Question regarding code organization/isolation best practices for a "spa-like" series of pages

Hello all. I have a question as to best practices for code organization when implementing a liveview with a lot of responsibilities.

Supposing I have a section of an application that has a persistent interface with several different pages rendered in a main section of the page:

┌─────────────────┐                               
│ my_app_live.ex  │                               
├─────────────────┴──────────────────────────────┐
│                 Persistent UI                  │
├────────────────────────────────────────────────┤
│                                                │
│                                                │
│     ┌─────────────────────────────────────┐    │
│     │                                     │    │
│     │                                     │    │
│     │ Main body updating via @live_action │    │
│     │         (ie. pseudo router)         │    │
│     │                                     │    │
│     │                                     │    │
│     │                                     │    │
│     └─────────────────────────────────────┘    │
│                                                │
│                                                │
└────────────────────────────────────────────────┘

where the router might look like:

scope "/", MyAppWeb do
  pipe_through :browser

  live "/", MyAppLive, :home
  live "/my-page", MyAppLive, :my_page 
  live "/authorize", MyAppLive, :authorize
end

and I want to isolate functionality so that I don’t have one gnarly live view. Specifically supposing I have a number of handle_params that are unique to an individual subview.

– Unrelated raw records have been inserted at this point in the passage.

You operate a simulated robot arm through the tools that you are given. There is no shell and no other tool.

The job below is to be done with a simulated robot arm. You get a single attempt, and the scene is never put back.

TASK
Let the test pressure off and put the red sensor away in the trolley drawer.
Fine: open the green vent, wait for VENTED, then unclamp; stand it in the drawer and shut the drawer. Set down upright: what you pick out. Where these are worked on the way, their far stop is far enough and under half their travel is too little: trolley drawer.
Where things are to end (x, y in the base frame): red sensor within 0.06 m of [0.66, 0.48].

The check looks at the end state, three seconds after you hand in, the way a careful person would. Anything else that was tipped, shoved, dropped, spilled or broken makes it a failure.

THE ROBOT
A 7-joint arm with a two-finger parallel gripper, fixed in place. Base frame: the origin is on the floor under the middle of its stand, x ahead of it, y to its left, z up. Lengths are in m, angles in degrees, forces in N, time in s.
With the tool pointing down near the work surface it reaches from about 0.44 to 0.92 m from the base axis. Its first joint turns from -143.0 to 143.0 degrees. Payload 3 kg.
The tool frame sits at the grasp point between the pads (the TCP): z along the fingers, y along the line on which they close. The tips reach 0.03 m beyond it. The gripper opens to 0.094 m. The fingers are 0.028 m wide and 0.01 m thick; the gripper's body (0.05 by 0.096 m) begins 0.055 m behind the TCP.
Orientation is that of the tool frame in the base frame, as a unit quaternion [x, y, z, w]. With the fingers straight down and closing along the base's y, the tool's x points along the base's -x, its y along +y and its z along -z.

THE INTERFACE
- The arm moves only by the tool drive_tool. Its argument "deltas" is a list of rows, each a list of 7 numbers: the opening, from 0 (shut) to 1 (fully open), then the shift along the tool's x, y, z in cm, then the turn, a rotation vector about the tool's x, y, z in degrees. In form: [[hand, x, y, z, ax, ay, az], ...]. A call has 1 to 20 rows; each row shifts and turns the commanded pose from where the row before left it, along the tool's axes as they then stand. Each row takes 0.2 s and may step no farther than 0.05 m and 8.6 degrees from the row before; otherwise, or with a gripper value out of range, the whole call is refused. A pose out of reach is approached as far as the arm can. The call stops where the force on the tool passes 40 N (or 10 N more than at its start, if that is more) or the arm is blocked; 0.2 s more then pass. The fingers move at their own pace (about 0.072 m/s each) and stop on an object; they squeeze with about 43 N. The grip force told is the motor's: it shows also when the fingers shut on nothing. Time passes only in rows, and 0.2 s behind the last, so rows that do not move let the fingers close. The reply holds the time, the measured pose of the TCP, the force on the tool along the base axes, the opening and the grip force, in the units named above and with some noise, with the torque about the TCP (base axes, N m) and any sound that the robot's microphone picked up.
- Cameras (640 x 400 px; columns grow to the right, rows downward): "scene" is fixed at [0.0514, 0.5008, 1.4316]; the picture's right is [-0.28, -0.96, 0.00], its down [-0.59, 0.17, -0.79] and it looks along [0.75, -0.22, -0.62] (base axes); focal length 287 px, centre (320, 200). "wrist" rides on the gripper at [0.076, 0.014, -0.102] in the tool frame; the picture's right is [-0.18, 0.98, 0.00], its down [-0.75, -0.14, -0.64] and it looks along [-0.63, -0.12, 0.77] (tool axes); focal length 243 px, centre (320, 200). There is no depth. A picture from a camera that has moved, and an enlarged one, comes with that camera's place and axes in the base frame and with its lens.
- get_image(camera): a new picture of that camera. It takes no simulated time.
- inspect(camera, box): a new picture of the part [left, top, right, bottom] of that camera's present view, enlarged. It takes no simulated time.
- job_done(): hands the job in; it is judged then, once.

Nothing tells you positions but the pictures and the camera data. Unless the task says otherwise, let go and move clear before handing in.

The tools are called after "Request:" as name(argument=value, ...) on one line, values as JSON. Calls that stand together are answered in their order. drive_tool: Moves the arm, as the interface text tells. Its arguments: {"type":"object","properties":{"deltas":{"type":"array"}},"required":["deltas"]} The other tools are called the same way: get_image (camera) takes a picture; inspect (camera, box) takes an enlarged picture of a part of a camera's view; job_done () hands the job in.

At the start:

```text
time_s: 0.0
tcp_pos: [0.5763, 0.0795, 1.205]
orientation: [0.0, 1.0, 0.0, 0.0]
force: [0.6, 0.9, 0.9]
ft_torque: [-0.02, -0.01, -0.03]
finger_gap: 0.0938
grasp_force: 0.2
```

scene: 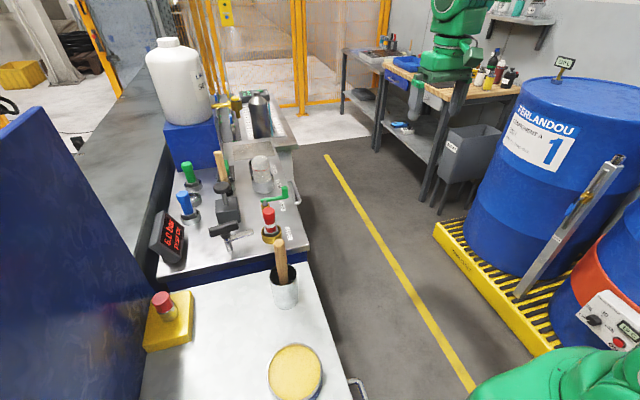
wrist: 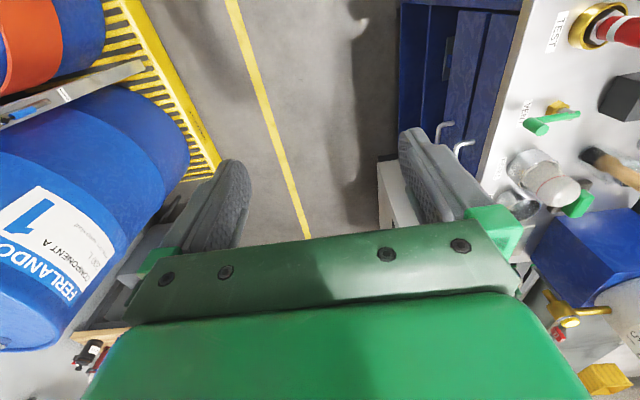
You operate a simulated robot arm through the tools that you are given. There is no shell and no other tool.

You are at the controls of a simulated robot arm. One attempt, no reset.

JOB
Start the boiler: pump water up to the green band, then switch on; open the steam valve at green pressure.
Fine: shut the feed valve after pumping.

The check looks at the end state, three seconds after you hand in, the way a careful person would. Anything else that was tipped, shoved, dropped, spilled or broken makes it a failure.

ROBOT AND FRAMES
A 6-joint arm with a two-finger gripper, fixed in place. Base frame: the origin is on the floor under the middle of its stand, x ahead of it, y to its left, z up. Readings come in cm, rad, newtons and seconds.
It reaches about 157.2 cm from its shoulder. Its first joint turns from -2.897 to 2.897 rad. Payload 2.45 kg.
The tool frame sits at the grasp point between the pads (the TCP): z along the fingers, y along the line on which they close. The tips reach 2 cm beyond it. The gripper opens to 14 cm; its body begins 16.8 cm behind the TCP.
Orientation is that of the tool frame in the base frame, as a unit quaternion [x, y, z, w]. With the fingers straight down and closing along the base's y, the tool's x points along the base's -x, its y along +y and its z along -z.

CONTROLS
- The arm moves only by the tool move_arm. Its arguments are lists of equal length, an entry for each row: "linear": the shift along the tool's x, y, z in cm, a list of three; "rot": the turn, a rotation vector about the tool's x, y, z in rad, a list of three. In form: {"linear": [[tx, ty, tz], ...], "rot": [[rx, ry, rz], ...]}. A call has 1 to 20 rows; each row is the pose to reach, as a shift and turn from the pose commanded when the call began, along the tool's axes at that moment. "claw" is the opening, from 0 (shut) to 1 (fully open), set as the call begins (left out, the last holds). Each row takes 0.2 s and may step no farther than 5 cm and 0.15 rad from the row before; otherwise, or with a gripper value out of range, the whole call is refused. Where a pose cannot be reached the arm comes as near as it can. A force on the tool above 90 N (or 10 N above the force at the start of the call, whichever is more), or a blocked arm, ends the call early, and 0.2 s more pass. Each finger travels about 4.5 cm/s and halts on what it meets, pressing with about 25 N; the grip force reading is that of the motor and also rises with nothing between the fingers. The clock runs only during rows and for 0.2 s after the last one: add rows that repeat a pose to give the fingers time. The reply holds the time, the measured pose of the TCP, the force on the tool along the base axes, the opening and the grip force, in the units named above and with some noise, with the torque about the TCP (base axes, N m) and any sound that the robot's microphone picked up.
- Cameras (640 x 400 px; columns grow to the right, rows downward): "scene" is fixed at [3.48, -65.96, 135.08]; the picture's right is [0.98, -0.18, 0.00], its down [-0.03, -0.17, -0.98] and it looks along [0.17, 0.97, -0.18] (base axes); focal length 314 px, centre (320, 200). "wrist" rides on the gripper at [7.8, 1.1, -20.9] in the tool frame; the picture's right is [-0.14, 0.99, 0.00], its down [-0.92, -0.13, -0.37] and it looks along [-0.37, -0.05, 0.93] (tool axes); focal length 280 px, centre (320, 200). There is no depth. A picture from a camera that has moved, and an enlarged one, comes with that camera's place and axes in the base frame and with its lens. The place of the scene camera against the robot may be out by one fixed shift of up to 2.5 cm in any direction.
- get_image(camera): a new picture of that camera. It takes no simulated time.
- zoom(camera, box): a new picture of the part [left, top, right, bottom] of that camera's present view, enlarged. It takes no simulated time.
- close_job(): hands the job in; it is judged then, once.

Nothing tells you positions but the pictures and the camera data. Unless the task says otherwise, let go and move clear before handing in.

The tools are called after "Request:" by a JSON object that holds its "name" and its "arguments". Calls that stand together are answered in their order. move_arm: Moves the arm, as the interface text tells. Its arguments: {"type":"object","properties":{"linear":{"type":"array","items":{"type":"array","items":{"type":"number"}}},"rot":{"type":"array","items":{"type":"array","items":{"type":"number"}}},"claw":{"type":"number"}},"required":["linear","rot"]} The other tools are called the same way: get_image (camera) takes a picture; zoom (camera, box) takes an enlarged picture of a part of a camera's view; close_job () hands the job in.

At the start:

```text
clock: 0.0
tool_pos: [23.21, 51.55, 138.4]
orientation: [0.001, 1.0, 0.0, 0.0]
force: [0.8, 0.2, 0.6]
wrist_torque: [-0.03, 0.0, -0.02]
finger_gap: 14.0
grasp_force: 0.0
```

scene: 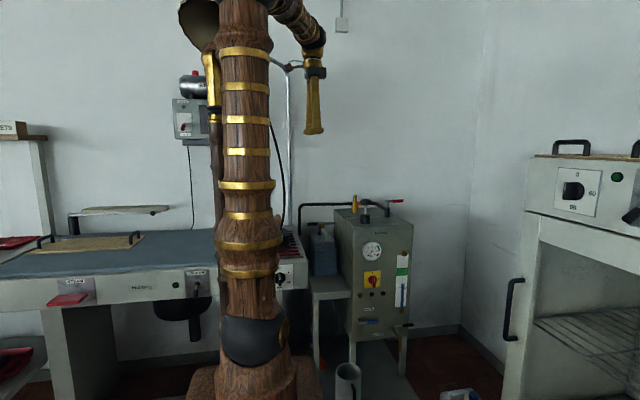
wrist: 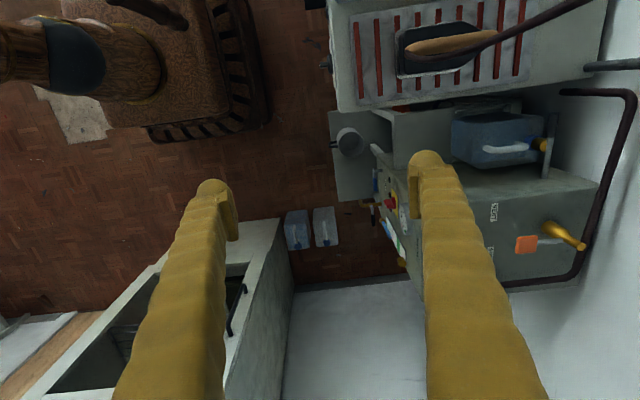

What’s the best practice here? In my mind, I want to isolate the functionality of each subview within its own file. This seems very easy to do with live components, but it doesn’t really solve the issue of the callbacks unique to the subview.

Supposing the persistent UI had some kind of heavy data requirement that you wouldn’t want to trigger again and again on page navigation (and some of the data should be shared with the subviews as well), how would you go about tackling the problem while also keeping clear delineation of responsibilities (for easier maintenance, testing, etc.)

I don’t know have any great suggestions for you, but I have similar concerns and I am inclined to believe the lack of answers here means no one has thought of anything much better than what you’re doing (parent live view, subview live components). I suspect that the complexity here is not accidental, but is tied to the FE presentation layer requiring a “pseudo router.” Obviously you could delegate the param logic to their “subviews” but there’d still be some coupling. Is there a more practical problem you’re running into? I don’t think the heavy data should be retriggered by a nav change necessarily (assuming they are in the same live session)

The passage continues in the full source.